When I was eleven, we moved to Oregon and my health drastically changed for the better. By age 13 I was a rebellious runaway, so angry over having been starved and having no control over anything in my life. By 14, I was on my own, couch surfing and bouncing from pedophile to pedophile. I desperately wanted to be loved; although I believed in God, I felt so betrayed by Him. I lived with a friend through most of high-school. By the end of my Senior year, I was so full of self hatred that I yielded. I cried out to God for my husband, promising God; if he gave me my person, I would give Him my whole heart. I couldn't continue my life of self destruction another day. I met my husband Tony days later, and we were married within the year.

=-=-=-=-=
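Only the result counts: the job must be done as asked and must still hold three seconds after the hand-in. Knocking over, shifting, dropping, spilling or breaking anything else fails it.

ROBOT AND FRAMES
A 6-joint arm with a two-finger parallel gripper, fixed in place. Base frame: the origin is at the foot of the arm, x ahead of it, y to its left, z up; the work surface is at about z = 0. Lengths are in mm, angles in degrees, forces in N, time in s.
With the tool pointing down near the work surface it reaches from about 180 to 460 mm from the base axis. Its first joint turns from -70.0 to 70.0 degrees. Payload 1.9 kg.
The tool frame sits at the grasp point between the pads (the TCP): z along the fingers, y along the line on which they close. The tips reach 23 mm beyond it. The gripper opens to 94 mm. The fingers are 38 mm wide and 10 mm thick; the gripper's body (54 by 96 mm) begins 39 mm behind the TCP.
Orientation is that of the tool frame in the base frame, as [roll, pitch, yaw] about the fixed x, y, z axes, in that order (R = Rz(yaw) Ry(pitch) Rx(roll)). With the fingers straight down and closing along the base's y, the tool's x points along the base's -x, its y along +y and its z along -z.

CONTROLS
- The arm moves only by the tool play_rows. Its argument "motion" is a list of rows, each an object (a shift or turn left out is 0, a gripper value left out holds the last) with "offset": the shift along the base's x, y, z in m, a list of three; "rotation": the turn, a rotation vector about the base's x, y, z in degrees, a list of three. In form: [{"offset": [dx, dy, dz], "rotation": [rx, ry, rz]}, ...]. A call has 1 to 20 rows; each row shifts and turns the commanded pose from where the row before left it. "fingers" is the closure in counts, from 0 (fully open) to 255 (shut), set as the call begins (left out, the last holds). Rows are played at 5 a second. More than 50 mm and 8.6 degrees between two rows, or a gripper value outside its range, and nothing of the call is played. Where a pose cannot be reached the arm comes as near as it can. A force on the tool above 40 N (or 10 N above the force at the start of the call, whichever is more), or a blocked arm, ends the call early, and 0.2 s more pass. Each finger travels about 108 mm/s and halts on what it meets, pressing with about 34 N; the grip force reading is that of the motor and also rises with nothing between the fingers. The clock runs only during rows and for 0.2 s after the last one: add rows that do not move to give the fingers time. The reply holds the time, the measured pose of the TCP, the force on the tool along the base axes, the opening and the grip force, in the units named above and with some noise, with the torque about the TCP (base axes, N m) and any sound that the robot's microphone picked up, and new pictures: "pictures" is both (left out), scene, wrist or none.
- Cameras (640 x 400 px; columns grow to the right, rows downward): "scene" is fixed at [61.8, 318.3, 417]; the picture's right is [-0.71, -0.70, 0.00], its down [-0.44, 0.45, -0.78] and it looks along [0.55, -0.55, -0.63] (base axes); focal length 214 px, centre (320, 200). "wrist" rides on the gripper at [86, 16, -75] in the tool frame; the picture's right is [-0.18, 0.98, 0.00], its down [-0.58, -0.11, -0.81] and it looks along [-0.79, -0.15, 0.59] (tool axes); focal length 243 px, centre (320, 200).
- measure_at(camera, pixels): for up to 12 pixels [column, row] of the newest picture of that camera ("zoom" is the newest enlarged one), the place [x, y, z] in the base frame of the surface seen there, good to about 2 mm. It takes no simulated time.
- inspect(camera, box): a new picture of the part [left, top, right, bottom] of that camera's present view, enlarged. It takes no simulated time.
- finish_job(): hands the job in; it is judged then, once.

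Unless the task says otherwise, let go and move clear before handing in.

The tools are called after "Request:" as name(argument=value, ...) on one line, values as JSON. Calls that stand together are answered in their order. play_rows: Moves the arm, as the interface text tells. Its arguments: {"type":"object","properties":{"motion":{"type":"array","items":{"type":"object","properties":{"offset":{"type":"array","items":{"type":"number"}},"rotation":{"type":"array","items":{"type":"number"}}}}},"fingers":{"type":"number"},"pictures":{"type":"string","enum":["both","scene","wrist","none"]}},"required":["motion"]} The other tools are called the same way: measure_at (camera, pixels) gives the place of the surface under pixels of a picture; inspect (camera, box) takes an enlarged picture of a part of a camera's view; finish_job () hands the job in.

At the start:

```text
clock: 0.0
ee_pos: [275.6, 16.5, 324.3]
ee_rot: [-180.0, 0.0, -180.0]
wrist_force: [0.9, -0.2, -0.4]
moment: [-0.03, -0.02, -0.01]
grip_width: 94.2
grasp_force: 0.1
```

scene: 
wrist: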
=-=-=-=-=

Tony and I faced insane challenges, but overcame them. I honored my promise to God and completely turned my life around. We had three miraculous children, a cute home, and we owned a successful Christian preschool/daycare center. Although my life was far from perfect, it was the best it had ever been.
Until Memorial day 1996, when my friend and I went rafting with my sister and brother-in-law. That day changed everything. I mis-navigated the river and caused my friend and I to plummet into a deep ferocious whirlpool. We were thrown from our rafts and fighting for our lives in an instant. I drowned and died in Spencer's hole that day.
Dead for 10 minutes.
I was underwater for over 10 minutes, but at the feet of Jesus for what seemed longer than my entire life. Heaven surpassed everything my mind could have imagined. It was home, and for the first time in my life I was loved at a depth my heart had desperately ached for, but now couldn't contain. It was the greatest experience of my existence, times infinity. But I wasn't allowed to stay. I begged and pleaded, but was forced back with no explanation.
I was back on Earth. In a instant, I had gone from perfect soul penetrating love, to dark, cold filth. It took me many years to process heaven's truth and lessons, many years trying to understand how Jesus could love me so deeply, yet send me away with no explanation. I also had to learn how to live authentically serving God as opposed to what I did before Heaven. I now knew perfect truth, but I felt as though I spoke a different language, unknown to humans. The hardest lesson was learning to live in something I previously didn't believe in. My brain didn't believe in people coming back from Heaven, especially a sinner like me! Why would God choose me?
The Great Adventure.
I now have the answers I need. I've learned to hear the voices of God, Jesus, and the Holy Spirit in my life. I know how to be completely reliant on God's leadership, and I joyfully submit. The proof of this is the signs and wonders that follow me. I love being used to bring people into God's kingdom. I yearn to be His hands and feet.
Tony and I have now been married over thirty four years. We have four amazing kids, and two granddaughters. Our life is a great adventure of loving and dancing through the storms. Tony works hard to support my many ministries, and I work hard show him my appreciation. Our marriage rivals the best love stories. My life is wonderful, because I know how my story ends.